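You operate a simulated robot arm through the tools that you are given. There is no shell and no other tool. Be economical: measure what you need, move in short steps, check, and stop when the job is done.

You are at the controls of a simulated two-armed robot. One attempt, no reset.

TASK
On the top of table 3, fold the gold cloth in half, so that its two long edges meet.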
────────
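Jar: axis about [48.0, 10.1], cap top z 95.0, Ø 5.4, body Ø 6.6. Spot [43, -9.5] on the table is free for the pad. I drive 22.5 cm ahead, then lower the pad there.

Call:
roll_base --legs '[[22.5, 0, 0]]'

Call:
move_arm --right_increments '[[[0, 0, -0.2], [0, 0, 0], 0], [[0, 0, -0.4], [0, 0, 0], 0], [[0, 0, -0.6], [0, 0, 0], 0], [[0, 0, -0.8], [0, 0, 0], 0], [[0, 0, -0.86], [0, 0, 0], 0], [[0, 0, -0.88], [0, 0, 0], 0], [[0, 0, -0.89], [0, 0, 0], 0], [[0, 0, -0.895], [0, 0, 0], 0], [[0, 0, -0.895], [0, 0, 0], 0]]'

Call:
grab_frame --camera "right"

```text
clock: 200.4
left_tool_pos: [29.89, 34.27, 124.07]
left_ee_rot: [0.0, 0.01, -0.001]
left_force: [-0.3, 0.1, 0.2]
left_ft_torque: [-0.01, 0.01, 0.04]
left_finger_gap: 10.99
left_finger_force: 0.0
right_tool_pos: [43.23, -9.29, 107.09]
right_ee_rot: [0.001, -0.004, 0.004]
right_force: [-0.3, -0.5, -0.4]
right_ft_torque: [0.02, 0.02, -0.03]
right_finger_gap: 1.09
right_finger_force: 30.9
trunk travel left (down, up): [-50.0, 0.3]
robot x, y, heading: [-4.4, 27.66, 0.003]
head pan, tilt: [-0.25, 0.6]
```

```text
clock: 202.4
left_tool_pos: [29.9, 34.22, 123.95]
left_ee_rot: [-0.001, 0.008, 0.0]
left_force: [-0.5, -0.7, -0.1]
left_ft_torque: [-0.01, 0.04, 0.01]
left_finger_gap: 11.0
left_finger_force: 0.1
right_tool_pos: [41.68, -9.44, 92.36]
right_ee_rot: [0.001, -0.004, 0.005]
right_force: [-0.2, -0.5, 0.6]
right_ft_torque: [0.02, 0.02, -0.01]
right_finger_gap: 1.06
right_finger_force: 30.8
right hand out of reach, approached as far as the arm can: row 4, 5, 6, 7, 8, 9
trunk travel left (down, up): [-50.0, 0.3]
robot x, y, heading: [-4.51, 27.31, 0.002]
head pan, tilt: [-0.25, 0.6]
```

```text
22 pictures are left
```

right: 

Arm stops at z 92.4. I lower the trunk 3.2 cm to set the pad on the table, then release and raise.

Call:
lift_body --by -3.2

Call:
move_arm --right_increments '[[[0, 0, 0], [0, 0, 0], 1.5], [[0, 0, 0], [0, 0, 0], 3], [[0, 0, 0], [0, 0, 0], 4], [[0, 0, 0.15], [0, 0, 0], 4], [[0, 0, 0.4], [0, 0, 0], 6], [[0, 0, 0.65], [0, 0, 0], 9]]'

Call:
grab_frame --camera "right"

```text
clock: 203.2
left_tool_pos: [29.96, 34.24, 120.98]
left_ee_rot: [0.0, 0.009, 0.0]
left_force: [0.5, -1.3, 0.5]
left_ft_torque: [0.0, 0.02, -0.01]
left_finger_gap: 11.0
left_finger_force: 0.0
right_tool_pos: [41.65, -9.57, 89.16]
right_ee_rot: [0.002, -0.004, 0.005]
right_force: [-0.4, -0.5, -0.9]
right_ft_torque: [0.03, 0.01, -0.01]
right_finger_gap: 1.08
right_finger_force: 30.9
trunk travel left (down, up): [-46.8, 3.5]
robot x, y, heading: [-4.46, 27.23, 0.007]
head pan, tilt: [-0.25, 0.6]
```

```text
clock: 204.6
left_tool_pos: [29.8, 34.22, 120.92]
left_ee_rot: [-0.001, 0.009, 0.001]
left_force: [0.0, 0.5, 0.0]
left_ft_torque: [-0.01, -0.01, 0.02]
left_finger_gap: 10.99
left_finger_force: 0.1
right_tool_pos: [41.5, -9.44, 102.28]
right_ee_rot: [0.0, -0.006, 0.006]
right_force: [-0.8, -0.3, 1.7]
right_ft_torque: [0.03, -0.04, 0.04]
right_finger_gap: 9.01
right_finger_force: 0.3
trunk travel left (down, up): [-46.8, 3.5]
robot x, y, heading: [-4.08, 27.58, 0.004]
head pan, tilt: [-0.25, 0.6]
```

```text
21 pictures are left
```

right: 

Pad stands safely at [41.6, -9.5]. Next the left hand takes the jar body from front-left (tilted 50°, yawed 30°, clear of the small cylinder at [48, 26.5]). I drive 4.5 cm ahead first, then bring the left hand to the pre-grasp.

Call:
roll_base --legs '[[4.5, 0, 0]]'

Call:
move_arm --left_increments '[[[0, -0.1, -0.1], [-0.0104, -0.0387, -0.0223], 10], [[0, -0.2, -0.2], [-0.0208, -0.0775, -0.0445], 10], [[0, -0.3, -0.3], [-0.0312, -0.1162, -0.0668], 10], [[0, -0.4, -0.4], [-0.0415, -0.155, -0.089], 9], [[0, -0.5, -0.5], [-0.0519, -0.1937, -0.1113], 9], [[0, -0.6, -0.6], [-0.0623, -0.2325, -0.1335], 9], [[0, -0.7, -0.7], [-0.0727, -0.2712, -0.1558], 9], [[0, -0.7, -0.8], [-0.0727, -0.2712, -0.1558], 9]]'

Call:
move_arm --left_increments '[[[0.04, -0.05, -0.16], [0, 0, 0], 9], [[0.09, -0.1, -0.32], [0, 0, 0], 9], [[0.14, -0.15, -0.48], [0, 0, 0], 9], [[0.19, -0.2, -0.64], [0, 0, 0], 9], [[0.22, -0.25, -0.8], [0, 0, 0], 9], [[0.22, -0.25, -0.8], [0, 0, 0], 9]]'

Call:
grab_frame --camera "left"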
────────
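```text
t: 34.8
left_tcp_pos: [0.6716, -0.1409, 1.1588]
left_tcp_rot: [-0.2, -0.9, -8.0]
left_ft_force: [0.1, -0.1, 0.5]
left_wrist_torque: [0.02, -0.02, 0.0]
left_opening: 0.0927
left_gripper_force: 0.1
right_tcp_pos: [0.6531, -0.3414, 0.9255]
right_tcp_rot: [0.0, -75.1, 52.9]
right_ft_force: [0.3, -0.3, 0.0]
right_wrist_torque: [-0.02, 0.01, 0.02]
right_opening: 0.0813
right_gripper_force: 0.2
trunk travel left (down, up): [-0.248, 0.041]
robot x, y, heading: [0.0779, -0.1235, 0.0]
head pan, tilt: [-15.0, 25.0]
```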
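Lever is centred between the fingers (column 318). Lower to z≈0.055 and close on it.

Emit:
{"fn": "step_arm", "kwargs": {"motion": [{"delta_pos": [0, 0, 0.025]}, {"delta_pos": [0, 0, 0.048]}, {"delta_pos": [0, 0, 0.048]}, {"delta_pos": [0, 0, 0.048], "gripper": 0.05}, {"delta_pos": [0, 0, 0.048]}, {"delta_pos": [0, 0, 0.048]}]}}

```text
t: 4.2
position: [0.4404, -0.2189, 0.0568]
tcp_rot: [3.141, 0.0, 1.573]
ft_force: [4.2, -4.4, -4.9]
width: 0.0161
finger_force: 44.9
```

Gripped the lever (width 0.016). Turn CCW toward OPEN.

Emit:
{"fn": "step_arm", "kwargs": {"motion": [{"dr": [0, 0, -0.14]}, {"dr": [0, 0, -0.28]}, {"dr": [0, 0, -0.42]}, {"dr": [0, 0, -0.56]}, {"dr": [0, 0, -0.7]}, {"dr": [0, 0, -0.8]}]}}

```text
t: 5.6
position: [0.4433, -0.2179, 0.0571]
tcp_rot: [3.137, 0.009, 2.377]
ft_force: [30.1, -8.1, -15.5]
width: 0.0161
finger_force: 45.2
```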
────────
Beginning with the line that contains "You operate a" and ending with the line that contains "On the top of", repeat exactly those lines and no others. Format them as a two-column Markdown table, Position for the number and Text for the line, without blank lines.

— The response —
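| Position | Text |
|---|---|
| 1 | You operate a simulated robot arm through the tools that you are given. There is no shell and no other tool. Be economical: measure what you need, move in short steps, check, and stop when the job is done. |
| 2 | You are at the controls of a simulated two-armed robot. One attempt, no reset. |
| 3 | TASK |
| 4 | On the top of table 3, fold the gold cloth in half, so that its two long edges meet. |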